* DOCUMENT EXCERPT:
------------
Les Girondins, indécis jusque-là entre l’abaissement et la chute du trône, sentirent qu’il fallait ou le précipiter eux-mêmes ou être entraînés avec lui. Vergniaud laissa la présidence à Guadet, pour que l’Assemblée, pendant son absence, restât sous la main d’un homme de sa faction. La commission extraordinaire, où les Girondins avaient la majorité du nombre, de l’importance et du talent, s’assembla séance tenante. La délibération ne fut pas longue. Le canon délibérait pour elle. Le peuple attendait. Vergniaud prend la parole et rédige précipitamment l’acte de suspension provisoire de la royauté. Il rentre et lit, au milieu d’un profond silence et à quatre pas du roi, qui l’écoute, le plébiscite de la déchéance. Le son de la voix de Vergniaud était solennel et triste, son attitude morne, son geste abattu. Soit que la nécessité de lire la condamnation de la monarchie en présence du monarque imposât à ses lèvres et à son cœur la décence de la pitié, soit que le repentir de l’impulsion qu’il avait donnée aux événements le saisît, et qu’il se sentît déjà l’instrument passif d’une fatalité qui lui demandait plus que sa conscience ne consentait, il semblait moins déclarer la victoire de son parti que prononcer sa propre sentence.
------------
* DATA SECTION:
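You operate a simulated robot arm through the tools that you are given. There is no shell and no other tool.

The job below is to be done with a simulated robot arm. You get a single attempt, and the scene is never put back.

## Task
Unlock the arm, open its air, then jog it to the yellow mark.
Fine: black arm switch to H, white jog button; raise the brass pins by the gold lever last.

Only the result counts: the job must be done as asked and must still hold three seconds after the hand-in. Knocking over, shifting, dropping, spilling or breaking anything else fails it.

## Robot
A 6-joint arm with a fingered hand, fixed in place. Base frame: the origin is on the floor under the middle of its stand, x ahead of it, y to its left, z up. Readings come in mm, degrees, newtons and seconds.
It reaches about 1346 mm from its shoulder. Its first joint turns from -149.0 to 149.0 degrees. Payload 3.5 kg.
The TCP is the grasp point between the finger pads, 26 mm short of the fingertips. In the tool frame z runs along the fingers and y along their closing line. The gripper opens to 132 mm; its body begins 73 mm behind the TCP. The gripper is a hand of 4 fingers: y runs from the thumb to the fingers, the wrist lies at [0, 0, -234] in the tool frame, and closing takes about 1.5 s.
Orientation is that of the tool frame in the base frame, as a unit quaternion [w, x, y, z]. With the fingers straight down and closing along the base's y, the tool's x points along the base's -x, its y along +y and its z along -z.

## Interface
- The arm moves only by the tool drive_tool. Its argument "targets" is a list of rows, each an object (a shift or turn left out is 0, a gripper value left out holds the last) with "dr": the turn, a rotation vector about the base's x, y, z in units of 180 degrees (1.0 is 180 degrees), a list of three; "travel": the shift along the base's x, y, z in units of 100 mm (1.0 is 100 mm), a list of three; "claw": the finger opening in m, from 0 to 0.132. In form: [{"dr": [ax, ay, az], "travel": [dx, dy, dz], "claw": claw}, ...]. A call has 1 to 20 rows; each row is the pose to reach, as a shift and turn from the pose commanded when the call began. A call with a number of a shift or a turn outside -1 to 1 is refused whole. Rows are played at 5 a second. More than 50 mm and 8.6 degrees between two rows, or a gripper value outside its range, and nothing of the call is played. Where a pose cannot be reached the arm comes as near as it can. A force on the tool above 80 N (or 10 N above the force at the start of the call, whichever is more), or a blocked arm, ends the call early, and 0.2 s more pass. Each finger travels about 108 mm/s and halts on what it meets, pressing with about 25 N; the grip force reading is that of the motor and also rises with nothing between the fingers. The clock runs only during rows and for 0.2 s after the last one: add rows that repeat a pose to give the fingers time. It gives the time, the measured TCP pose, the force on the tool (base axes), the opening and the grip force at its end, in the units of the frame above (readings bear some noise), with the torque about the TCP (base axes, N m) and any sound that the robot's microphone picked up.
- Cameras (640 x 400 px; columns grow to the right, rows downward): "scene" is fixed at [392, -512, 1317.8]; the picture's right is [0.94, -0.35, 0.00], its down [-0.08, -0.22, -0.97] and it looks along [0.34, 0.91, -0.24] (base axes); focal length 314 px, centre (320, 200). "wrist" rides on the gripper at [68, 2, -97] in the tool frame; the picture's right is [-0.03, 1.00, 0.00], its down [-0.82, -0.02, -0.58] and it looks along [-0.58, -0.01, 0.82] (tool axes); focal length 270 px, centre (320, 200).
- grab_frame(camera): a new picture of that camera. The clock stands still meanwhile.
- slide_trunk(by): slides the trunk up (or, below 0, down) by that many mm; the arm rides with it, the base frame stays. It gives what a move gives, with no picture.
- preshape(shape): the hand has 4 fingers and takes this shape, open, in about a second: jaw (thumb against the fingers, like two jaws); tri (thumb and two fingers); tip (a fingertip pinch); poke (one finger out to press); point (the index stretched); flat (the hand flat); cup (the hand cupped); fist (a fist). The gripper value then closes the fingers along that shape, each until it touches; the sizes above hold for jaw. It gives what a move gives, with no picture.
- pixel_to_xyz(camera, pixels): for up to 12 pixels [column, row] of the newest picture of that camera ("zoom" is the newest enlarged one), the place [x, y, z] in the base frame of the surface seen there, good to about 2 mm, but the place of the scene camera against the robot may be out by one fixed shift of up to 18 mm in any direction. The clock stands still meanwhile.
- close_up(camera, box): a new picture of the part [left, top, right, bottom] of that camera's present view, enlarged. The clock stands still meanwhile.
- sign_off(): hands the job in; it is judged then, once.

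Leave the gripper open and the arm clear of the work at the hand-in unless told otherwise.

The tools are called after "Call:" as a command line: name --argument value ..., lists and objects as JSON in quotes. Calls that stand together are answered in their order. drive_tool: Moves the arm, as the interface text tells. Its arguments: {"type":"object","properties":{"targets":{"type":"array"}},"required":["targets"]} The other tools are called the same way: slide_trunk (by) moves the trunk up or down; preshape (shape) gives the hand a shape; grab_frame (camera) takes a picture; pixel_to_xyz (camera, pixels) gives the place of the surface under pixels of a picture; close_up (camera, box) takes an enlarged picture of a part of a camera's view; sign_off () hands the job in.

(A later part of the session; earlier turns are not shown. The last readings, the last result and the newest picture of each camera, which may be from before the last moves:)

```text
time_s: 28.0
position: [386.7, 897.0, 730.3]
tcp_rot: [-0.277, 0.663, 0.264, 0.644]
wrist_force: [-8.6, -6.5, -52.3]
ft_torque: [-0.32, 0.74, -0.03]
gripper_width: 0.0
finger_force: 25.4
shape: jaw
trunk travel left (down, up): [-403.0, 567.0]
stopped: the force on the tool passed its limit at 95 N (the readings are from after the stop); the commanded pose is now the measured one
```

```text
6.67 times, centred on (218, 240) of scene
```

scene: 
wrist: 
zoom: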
------------
* AIM: Provide the full wording of the document excerpt, which begins "Les Girondins, indécis".

* WRITTEN SOLUTION:
Les Girondins, indécis jusque-là entre l’abaissement et la chute du trône, sentirent qu’il fallait ou le précipiter eux-mêmes ou être entraînés avec lui. Vergniaud laissa la présidence à Guadet, pour que l’Assemblée, pendant son absence, restât sous la main d’un homme de sa faction. La commission extraordinaire, où les Girondins avaient la majorité du nombre, de l’importance et du talent, s’assembla séance tenante. La délibération ne fut pas longue. Le canon délibérait pour elle. Le peuple attendait. Vergniaud prend la parole et rédige précipitamment l’acte de suspension provisoire de la royauté. Il rentre et lit, au milieu d’un profond silence et à quatre pas du roi, qui l’écoute, le plébiscite de la déchéance. Le son de la voix de Vergniaud était solennel et triste, son attitude morne, son geste abattu. Soit que la nécessité de lire la condamnation de la monarchie en présence du monarque imposât à ses lèvres et à son cœur la décence de la pitié, soit que le repentir de l’impulsion qu’il avait donnée aux événements le saisît, et qu’il se sentît déjà l’instrument passif d’une fatalité qui lui demandait plus que sa conscience ne consentait, il semblait moins déclarer la victoire de son parti que prononcer sa propre sentence.